◆ Given instruction a:
Transcribe the source beginning at "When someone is". Stop after "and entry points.".

◆ Source:
So how does rash response manifest in the workplace and what kind of an effect does it have? Time pressure of course causes stress and in turn this can sometimes causes us to do everything a little too quickly. We rush complex calculations, hurry reports, snap at colleagues and fire back aggressive emails. Getting a set of figures to a department for a 2pm deadline only for them to find that another 3 hours of checking and correcting is required is false economy. Offending an associate with a remark unnecessarily damages morale which can significantly slow down work-rate on both sides as hurt and guilt tend to walk in parallel lines.
When someone is thinking of leaving an organisation they tend to search around for reasons to bolster their exit; a curt email might just be the tipping point. Cost of replacing staff can of course be a scary figure that might include HR hours, Departmental Manager hours, training and induction hours, agency fees and the often hidden figure of disruption time that stretches across the exit and entry points.
So what to do? First thing is to reconcile ourselves with silence; through practice, through meditation and through experiment. Secondly, to acknowledge that working feverishly does not always produce the best results and that pausing to think can be fruitful. Thirdly to revisit, review and redesign daily rituals: toxic email does have an antidote - it's called an apology; prevention of course is always better; saving an angry email into drafts and leaving it there for 24 hours is a wise move. And is incessant chasing the antidote to supplier radio silence or is something different required?
The things that will happen tomorrow will happen because we make them happen. We are creative beings and have the words inside of us to design wonderful and vibrant conversations that will move us forward and leave people 'in a good place' when each interaction is closed.

◆ Given instruction b:
Repeat exactly, and only, the lines from the one that contains "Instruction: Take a" through the one that contains "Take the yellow", both ends included. Format them as a two-column Markdown table, No. for the number and Line for the line, without blank lines.

◆ Data excerpt:
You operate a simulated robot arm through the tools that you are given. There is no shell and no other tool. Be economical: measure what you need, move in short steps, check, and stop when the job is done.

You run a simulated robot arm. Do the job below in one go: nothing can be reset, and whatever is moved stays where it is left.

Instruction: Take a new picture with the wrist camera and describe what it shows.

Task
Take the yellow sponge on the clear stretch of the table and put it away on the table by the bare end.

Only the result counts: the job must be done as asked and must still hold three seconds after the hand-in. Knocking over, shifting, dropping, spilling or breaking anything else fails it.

◆ Exercise result a:
When someone is thinking of leaving an organisation they tend to search around for reasons to bolster their exit; a curt email might just be the tipping point. Cost of replacing staff can of course be a scary figure that might include HR hours, Departmental Manager hours, training and induction hours, agency fees and the often hidden figure of disruption time that stretches across the exit and entry points.

◆ Exercise result b:
| No. | Line |
|---|---|
| 1 | Instruction: Take a new picture with the wrist camera and describe what it shows. |
| 2 | Task |
| 3 | Take the yellow sponge on the clear stretch of the table and put it away on the table by the bare end. |